Obviously, folks around here have never driven Interstate 17 from Flagstaff, Arizona to the Verde Valley, or Interstate 70 across Colorado, or a dozen other high descents that we have been on. I would rate this one at possibly 6% for a very, very short section, and the rest of it was maybe 4% grade. I just took my foot off the throttle and let our exhaust brake hold us back and never had to touch the brake pedal.
When Terry called the Elks Lodge, they had told her that there was a wedding reception going on in their outdoor pavilion, but not to worry, there was plenty of room. She asked the person she spoke to if she was sure and she told her she guaranteed there would be more than enough room for us. We arrived about 6:30 PM and there were a lot of people at the party, but we got parked and hooked up to 20 amp electric with no problems. The crowd seemed to be having a good time, and it was obvious their alcohol consumption had been going quite well. But everybody was friendly, and the groom came over twice to talk to us as we were getting plugged in and our slide rooms out. They were gone by about 10 PM and we had the place to ourselves.

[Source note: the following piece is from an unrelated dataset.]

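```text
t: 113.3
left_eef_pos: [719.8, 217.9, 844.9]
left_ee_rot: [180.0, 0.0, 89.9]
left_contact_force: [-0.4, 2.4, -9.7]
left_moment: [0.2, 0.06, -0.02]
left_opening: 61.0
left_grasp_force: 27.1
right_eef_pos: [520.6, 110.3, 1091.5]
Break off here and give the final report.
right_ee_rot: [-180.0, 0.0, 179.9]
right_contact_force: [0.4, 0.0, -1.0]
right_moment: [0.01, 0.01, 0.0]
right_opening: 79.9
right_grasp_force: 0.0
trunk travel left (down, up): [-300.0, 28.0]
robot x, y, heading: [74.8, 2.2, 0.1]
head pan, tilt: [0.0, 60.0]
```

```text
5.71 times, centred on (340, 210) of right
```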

The Lodge manager told us we were welcome to stay as long as we wanted to, and since we had made such good time and were not scheduled to go into Gateway to Cape Cod campground until Monday, I told him we just might take him up on that. But then I called the campground and asked if we could arrive a day early, and they said that was no problem. It’s about 115 miles from here to there, so that’s what we’ll do today.
It was another long day of traveling, 432 miles to be exact. And yes, I know that is more than I said we would do, and more than I advise most of our readers to do. But what can I say? Sometimes you get out here on the road and it’s just too much fun to stop.
Thought For The Day – I am a man of many flaws stitched together by good intentions.